[GIVEN INSTRUCTION 1]: Pull out the sentences of the text excerpt that run from "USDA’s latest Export" through "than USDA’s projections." and give them unchanged.
===== RECORDS FOR THIS TASK
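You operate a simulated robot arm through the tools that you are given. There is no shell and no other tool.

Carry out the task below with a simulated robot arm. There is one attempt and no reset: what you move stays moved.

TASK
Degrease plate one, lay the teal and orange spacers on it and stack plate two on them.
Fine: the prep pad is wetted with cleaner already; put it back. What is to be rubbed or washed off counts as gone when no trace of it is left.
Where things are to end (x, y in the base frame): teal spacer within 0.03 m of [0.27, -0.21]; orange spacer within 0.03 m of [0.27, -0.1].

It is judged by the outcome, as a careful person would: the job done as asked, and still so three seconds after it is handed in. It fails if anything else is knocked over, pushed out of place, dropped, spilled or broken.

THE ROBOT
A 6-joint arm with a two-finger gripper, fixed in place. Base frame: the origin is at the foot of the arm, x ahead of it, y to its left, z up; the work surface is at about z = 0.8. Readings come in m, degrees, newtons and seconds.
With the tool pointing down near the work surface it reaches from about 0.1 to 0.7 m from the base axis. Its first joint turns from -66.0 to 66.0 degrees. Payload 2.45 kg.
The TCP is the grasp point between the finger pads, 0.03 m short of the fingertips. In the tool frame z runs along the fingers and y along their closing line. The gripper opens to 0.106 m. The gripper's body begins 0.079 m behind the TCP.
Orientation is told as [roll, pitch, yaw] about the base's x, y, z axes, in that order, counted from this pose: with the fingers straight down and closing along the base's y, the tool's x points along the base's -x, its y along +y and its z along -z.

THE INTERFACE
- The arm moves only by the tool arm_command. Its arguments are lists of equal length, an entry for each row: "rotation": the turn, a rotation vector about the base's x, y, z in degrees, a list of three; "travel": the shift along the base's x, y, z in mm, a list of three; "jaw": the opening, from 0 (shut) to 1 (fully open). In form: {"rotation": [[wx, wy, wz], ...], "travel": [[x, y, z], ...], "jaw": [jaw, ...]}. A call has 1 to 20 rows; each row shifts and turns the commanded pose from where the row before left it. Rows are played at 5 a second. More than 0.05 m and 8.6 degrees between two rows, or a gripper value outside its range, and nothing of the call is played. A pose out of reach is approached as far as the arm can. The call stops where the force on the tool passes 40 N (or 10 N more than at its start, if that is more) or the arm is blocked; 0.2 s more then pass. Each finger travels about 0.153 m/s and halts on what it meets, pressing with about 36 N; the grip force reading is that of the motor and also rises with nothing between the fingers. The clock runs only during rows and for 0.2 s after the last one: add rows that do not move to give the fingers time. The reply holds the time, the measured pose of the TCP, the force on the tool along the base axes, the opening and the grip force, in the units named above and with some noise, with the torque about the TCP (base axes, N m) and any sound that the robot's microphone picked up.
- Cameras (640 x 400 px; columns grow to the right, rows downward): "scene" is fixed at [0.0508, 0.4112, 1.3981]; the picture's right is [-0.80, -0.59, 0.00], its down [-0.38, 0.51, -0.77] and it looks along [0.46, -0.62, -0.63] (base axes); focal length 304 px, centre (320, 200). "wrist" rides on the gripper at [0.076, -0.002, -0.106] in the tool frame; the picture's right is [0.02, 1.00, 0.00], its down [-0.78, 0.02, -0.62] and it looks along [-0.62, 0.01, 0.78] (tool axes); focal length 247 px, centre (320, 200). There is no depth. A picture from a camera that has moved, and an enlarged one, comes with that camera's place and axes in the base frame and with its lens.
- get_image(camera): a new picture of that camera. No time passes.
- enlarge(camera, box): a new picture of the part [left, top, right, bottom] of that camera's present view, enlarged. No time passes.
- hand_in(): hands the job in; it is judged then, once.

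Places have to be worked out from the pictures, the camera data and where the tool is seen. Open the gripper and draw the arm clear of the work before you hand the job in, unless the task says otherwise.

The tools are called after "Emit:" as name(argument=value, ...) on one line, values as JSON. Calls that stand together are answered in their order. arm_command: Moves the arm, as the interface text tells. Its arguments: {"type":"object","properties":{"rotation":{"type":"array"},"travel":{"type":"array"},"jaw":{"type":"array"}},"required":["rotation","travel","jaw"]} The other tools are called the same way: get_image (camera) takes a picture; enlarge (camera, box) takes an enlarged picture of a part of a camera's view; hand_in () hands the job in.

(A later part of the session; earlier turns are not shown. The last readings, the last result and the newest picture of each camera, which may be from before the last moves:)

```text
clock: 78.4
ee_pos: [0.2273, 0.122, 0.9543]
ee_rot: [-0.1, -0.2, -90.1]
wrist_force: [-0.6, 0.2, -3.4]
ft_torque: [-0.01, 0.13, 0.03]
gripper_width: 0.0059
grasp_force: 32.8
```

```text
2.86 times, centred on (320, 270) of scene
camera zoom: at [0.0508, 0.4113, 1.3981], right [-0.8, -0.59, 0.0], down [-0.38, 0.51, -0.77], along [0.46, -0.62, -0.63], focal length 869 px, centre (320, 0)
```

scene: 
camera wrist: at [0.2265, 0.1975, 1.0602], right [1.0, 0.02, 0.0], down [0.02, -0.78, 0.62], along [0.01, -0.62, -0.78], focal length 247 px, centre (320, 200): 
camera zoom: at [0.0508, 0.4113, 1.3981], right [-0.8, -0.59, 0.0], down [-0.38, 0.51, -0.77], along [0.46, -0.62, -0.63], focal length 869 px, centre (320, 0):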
==========
===== RECORDS FOR THIS TASK
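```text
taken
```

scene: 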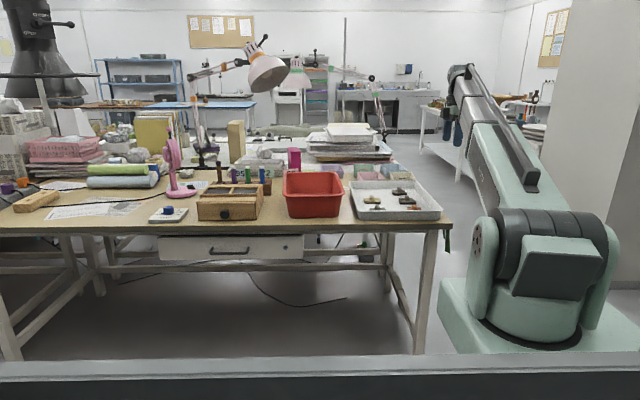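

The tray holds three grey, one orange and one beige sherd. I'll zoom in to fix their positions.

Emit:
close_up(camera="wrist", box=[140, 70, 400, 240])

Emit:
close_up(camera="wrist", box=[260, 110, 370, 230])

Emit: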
==========
===== RECORDS FOR THIS TASK
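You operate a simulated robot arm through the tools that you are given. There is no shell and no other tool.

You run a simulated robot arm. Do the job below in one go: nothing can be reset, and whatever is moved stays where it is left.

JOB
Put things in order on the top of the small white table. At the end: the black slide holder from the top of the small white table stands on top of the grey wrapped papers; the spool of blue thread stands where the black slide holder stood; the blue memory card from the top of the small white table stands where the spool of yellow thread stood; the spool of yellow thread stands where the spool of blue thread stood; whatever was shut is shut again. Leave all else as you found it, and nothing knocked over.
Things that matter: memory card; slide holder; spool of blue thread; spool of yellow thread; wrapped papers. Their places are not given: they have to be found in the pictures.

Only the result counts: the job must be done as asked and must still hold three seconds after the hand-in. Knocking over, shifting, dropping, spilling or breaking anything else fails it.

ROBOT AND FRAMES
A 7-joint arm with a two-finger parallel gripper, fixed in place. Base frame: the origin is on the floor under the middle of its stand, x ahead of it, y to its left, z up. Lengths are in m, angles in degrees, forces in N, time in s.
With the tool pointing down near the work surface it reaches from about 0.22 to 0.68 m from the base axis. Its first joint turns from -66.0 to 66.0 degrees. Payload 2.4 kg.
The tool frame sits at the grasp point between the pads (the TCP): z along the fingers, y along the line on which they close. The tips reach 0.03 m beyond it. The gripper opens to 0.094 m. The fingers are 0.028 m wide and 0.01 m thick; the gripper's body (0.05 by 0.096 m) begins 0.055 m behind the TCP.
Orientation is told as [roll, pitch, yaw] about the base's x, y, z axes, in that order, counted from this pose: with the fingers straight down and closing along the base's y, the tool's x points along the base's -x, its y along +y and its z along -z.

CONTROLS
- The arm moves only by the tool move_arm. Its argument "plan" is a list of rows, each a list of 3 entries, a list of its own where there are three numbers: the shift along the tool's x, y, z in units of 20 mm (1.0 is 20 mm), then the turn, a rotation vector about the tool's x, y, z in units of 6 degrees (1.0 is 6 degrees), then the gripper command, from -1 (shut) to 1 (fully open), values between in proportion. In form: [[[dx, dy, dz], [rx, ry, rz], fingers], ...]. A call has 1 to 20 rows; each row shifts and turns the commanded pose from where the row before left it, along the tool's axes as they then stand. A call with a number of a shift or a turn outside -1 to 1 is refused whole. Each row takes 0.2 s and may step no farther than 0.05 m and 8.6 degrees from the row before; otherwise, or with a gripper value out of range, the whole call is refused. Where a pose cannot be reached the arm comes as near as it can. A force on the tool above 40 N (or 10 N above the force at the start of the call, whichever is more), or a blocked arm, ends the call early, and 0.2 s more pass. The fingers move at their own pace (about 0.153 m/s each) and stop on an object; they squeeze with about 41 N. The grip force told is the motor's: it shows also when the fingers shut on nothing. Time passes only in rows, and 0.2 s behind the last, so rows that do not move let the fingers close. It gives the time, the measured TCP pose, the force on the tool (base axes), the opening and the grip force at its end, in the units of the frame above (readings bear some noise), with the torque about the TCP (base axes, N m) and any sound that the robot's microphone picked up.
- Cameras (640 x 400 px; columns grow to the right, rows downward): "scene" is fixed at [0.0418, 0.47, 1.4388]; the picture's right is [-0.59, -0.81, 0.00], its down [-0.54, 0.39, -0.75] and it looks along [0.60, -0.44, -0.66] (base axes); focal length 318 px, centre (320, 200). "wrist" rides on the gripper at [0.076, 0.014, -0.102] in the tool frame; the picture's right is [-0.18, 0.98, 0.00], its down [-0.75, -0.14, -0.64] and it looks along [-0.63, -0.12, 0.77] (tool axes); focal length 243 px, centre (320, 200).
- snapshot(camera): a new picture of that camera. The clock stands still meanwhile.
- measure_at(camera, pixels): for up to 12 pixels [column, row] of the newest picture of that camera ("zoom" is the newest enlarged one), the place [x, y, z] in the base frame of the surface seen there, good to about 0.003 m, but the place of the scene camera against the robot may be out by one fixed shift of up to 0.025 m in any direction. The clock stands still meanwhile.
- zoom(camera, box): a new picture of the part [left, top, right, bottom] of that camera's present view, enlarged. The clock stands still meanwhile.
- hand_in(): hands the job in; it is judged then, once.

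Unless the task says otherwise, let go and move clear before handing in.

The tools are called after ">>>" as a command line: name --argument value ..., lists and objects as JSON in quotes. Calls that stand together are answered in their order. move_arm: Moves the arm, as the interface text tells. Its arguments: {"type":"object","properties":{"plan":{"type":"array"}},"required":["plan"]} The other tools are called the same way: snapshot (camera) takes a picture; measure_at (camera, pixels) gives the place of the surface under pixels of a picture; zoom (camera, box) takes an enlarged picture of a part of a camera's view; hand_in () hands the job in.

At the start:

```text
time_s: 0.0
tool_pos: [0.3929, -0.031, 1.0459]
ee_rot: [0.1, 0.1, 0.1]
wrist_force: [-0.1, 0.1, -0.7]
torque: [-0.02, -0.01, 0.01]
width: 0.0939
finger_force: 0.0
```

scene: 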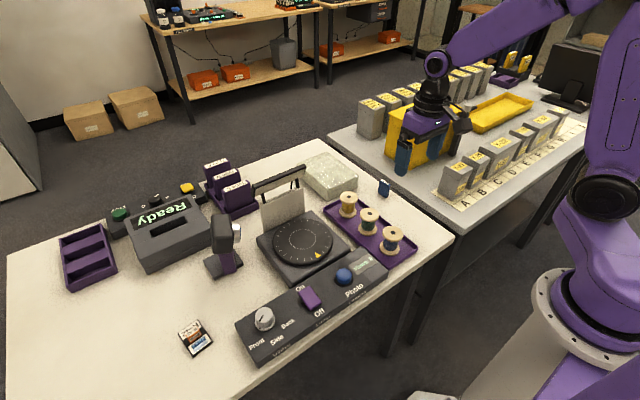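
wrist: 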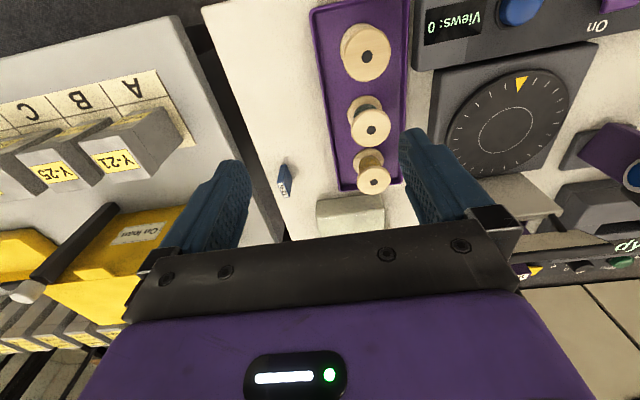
==========
[GIVEN INSTRUCTION 2]: From the records above, quote only the lines running from the line with "Where things are" to the line with "A 6-joint arm", both lines included.
===== TEXT EXCERPT
USDA’s latest Export Sales report was bullish corn. The report showed 18.4 million bushels sold from old crop supplies and 8.3 million from the yet-to-be-harvested new crop. Old crop sales were above the 3.8 million needed in this week’s report. Similarly, weekly shipments of 41 million bushels were above the 39.7 million needed to reach USDA’s 2.225-billion-bushel export projection. YTD corn export bookings are only 11 million bushels shy of USDA’s export projection with over a month left in the marketing year. If the 17 percent YTD increase continues, the U.S. corn export program for 2016/17 could reach 2.308 billion bushels, 83 million more than USDA’s projections. 

From a technical perspective, December corn has bullish upside. Momentum indicators including the MACD and stochastic oscillators are showing a short-run upward move. Moving averages are starting to pull to the upside but are not showing great predictive power right now. Support and resistance points will be key going forward. The July 11 high of $4.17 ¼ stands as major resistance for bulls but, if broken, would usher in a try of the June 8, 2016 (over one year ago) high of $4.22 ¾. On the downside, support exists as $3.82, $3.80, and major support at $3.74. 

Looking forward, corn futures will continue to be highly responsive to weather forecast updates. For now, forecasts look hot and dry and Chicago traders will continue to add a weather premium to the market.

2. CBOT Corn Futures

CBOT December Corn Futures

CBOT Corn Futures Graph

Current Market Values:

Futures Price Performance

3. U.S. Weather/Crop Progress

U.S. Crop Condition

U.S. Drought Monitor Weather Forecast: In the two days since the Tuesday morning cutoff time of this week’s USDM, additional frontal storms have moved across the northern and central Plains, and monsoon showers and thunderstorms have brought additional rain to parts of the Southwest. For July 20-24, 1 to locally 4 inches of rain is forecast for the Four Corners States and from the eastern Dakotas to the Northeast, and half an inch to an inch is predicted for the central to northern Plains and most of the country along and east of the Mississippi River. Areas expecting little to no rain include much of the West from California to central Montana, most of Texas, and parts of the western Carolinas. Temperatures are forecast to be above normal for most of the CONUS. Little relief from the heat can be expected as above-normal temperatures are in the outlook for most of the CONUS for July 25-August 2, with only the Northeast and parts of the coastal Northwest maybe having cooler-than-normal temperatures. Odds favor below-normal precipitation for the Pacific Northwest to northern Rockies, and most of the Plains into the Midwest. Above-normal monsoon precipitation is likely to continue for the Southwest. The Northeast may start out drier than normal, then turn wetter than normal. 

Follow this link to view current U.S. and international weather patterns and future outlook: Weather and Crop Bulletin.
==========
[EXERCISE RESPONSE 1]:
USDA’s latest Export Sales report was bullish corn. The report showed 18.4 million bushels sold from old crop supplies and 8.3 million from the yet-to-be-harvested new crop. Old crop sales were above the 3.8 million needed in this week’s report. Similarly, weekly shipments of 41 million bushels were above the 39.7 million needed to reach USDA’s 2.225-billion-bushel export projection. YTD corn export bookings are only 11 million bushels shy of USDA’s export projection with over a month left in the marketing year. If the 17 percent YTD increase continues, the U.S. corn export program for 2016/17 could reach 2.308 billion bushels, 83 million more than USDA’s projections.

[EXERCISE RESPONSE 2]:
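Where things are to end (x, y in the base frame): teal spacer within 0.03 m of [0.27, -0.21]; orange spacer within 0.03 m of [0.27, -0.1].

It is judged by the outcome, as a careful person would: the job done as asked, and still so three seconds after it is handed in. It fails if anything else is knocked over, pushed out of place, dropped, spilled or broken.

THE ROBOT
A 6-joint arm with a two-finger gripper, fixed in place. Base frame: the origin is at the foot of the arm, x ahead of it, y to its left, z up; the work surface is at about z = 0.8. Readings come in m, degrees, newtons and seconds.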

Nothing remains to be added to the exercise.